Такого решения требовал сам сюжет. В центре действия тут находится не то гениальный, не то безумный изобретатель по фамилии Вальс. Он придумал адскую машину, которая дает своему обладателю власть над всем миром: любое неповиновение — и лишь тучи пыли остаются от цветущих городов. Машинка называется телемор, и ею можно управлять по радио, с дистанции. Едва ли Набоков был в курсе новейших достижений военной техники, но сама тема к 1938 году приобрела острую злободневность. Деяния Вальса, казавшиеся сказочными, — взрывы, уничтожающие сотни тысяч людей, — вряд ли показались бы такой уж выдумкой тем, кому вскоре предстояло пережить ужасы Второй мировой войны.
Пьеса, где на протяжении всех трех актов звучат ультиматумы, подкрепляемые устрашающим воздействием, а герой из «маленького человека», обиженного жизнью, превращается в диктатора, чьим капризам приходится подчиняться, чтобы выжить, отчасти напоминает «Истребление тиранов», написанное чуть раньше. Несомненно, она тоже была отголоском политических событий конца 30-х годов. Однако актуальные проблемы плохо сочетались с особенностями дарования Набокова.

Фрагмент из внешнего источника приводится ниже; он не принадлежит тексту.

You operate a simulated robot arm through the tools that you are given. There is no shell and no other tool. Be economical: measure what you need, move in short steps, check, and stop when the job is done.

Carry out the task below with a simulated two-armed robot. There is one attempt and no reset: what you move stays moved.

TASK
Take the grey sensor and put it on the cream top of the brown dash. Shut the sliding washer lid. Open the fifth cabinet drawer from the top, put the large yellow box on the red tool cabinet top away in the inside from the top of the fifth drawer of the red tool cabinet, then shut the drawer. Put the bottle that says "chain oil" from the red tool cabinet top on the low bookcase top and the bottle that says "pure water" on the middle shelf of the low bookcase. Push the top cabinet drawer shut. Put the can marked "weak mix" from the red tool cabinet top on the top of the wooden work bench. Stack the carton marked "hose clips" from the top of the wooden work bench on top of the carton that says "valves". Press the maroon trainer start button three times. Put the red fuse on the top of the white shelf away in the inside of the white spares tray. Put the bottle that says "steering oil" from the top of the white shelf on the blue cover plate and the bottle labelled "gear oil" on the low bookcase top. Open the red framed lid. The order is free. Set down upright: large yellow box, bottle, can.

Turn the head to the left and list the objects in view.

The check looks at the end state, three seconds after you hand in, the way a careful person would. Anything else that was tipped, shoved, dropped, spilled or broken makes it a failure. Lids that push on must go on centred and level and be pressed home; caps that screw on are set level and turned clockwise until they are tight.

Он старался построить действие так, чтобы драма не напоминала памфлет, и с этой целью ввел персонажа по имени Сон. Это репортер и доверенное лицо Вальса, когда, изгнав президента и министров, тот забирает в свои руки всю власть над державой где-то в Европе. Но это и сон в метафорическом значении слова — мучительная греза, которая подменила собой более или менее благополучную реальность, скверная фантазия, ставшая будничностью.
В английском переводе этот персонаж носит имя Виола — прямое указание на «Двенадцатую ночь» Шекспира, где явь и сон неразличимы, а обыденность расцвечена яркой выдумкой и возникает ощущение праздничной феерии. В набоковской пьесе Сон берет на себя функции хитроумной Виолы, которая верит в неотвратимое торжество любви и энергично его приближает. Крах Вальса, под конец действия отправленного в сумасшедший дом (а гора, будто бы им взорванная, все так же красуется на горизонте), также неотвратим, поскольку неразделенной остается овладевшая им любовная страсть. Сон развеялся, завершение благополучно — по крайней мере, внешне. Однако финал слишком явно противоречит всей логике действия.
Адамович назвал эту пьесу поверхностным подражанием Блоку, автору «Балаганчика», и определил ее как «банально-утопическую». Это слишком суровый суд, хотя драма и впрямь оказалась не слишком удачной. Ее неуспех был воспринят автором как еще одно свидетельство, что больше ничто его не удерживает в Европе, где вероятность реальных подтверждений сюжета, использованного в «Изобретении Вальса», становилась все несомненнее буквально с каждым месяцем. В столе лежал роман, написанный Набоковым уже по-английски, — явный знак, что свое будущее он определил.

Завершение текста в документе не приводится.